Reform in our time? I have read several people plaintively hoping that somehow staying in will provoke some kind of reform. 10'000 over-paid functionaries in Brussels says no, as far as I'm concerned. Systems never change unless forced to. And saying 'yes' is not force.

I feel that the Remain camp could also be branded as 'Little Englanders': they have managed to convince themselves that the UK is too puny to survive on its own (fifth largest economy in the world), and that we really need the EU. There is a sort of acquired helplessness which is also reflected in the general population. More than ever, western countries need an entrepreneurial "get up and go" attitude. Some people are warning that the "robots are going to take our jobs". If you are a factory worker, that is not new news. But for the middle class office drone, the next few years are going to be similarly uncomfortable. The days of big companies employing halls of office workers to do the same thing are going. Maybe big employers are just a historical 'blip', and we are heading into a time where people are going to have to be creative and not only create their own jobs, but invent whole new professions? Unfortunately "the government owes me a job" is so ingrained in our collective consciousness (mine included), I fear there's going to be a lot of pain ahead.

People ignoring, downplaying, ridiculing fears about immigration (whether job loss or 'cultural invasion') are playing with fire as much as people playing up those fears. You may consider this inflammatory, but the Cologne attacks were not a right-wing hoax, Rotherham did happen, Calderdale too. Explaining them away helps nobody.

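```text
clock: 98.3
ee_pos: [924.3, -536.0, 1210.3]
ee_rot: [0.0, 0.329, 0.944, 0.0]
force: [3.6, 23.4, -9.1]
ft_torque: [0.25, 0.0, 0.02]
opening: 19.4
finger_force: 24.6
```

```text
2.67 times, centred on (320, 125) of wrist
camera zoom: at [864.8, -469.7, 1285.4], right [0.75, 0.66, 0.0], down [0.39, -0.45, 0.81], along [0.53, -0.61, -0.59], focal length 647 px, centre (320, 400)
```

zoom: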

Finally, for a bit of 'balance', here is a link to a video by a professor of EU law, who is totally Remain, because 'unpicking' forty years of lawmaking will just be too complicated. Very instructive, but made me think that this is a reason why democracy is better than technocracy: experts see everything through the lens of their own area of expertise. He maintains that regulations and standards are not about protectionism, I don't buy that: though I concede that they're not solely about protectionism. Another lawyer pulling the opposite way.